-- BEGIN INFORMATION SUPPLIED --

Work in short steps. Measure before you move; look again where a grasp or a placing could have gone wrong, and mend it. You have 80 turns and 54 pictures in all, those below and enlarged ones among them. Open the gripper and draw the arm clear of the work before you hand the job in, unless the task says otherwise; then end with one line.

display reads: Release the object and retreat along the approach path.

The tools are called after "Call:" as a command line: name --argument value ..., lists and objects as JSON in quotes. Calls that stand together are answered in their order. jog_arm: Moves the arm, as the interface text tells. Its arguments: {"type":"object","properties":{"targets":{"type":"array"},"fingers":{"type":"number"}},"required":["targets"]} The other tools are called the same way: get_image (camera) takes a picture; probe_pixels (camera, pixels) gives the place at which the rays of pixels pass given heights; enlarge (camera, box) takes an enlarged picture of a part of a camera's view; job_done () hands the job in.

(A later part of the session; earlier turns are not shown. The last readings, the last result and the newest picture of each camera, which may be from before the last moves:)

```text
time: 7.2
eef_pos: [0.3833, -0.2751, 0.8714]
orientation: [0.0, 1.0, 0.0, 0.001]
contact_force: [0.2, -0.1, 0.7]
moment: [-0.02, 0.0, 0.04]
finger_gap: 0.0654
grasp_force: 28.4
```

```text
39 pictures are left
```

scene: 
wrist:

-- END INFORMATION SUPPLIED --

• GOAL: Your task is to repeat the data exactly, with nothing left out.

• SOLVED EXERCISE:
Work in short steps. Measure before you move; look again where a grasp or a placing could have gone wrong, and mend it. You have 80 turns and 54 pictures in all, those below and enlarged ones among them. Open the gripper and draw the arm clear of the work before you hand the job in, unless the task says otherwise; then end with one line.

display reads: Release the object and retreat along the approach path.

The tools are called after "Call:" as a command line: name --argument value ..., lists and objects as JSON in quotes. Calls that stand together are answered in their order. jog_arm: Moves the arm, as the interface text tells. Its arguments: {"type":"object","properties":{"targets":{"type":"array"},"fingers":{"type":"number"}},"required":["targets"]} The other tools are called the same way: get_image (camera) takes a picture; probe_pixels (camera, pixels) gives the place at which the rays of pixels pass given heights; enlarge (camera, box) takes an enlarged picture of a part of a camera's view; job_done () hands the job in.

(A later part of the session; earlier turns are not shown. The last readings, the last result and the newest picture of each camera, which may be from before the last moves:)

```text
time: 7.2
eef_pos: [0.3833, -0.2751, 0.8714]
orientation: [0.0, 1.0, 0.0, 0.001]
contact_force: [0.2, -0.1, 0.7]
moment: [-0.02, 0.0, 0.04]
finger_gap: 0.0654
grasp_force: 28.4
```

```text
39 pictures are left
```

scene: 
wrist:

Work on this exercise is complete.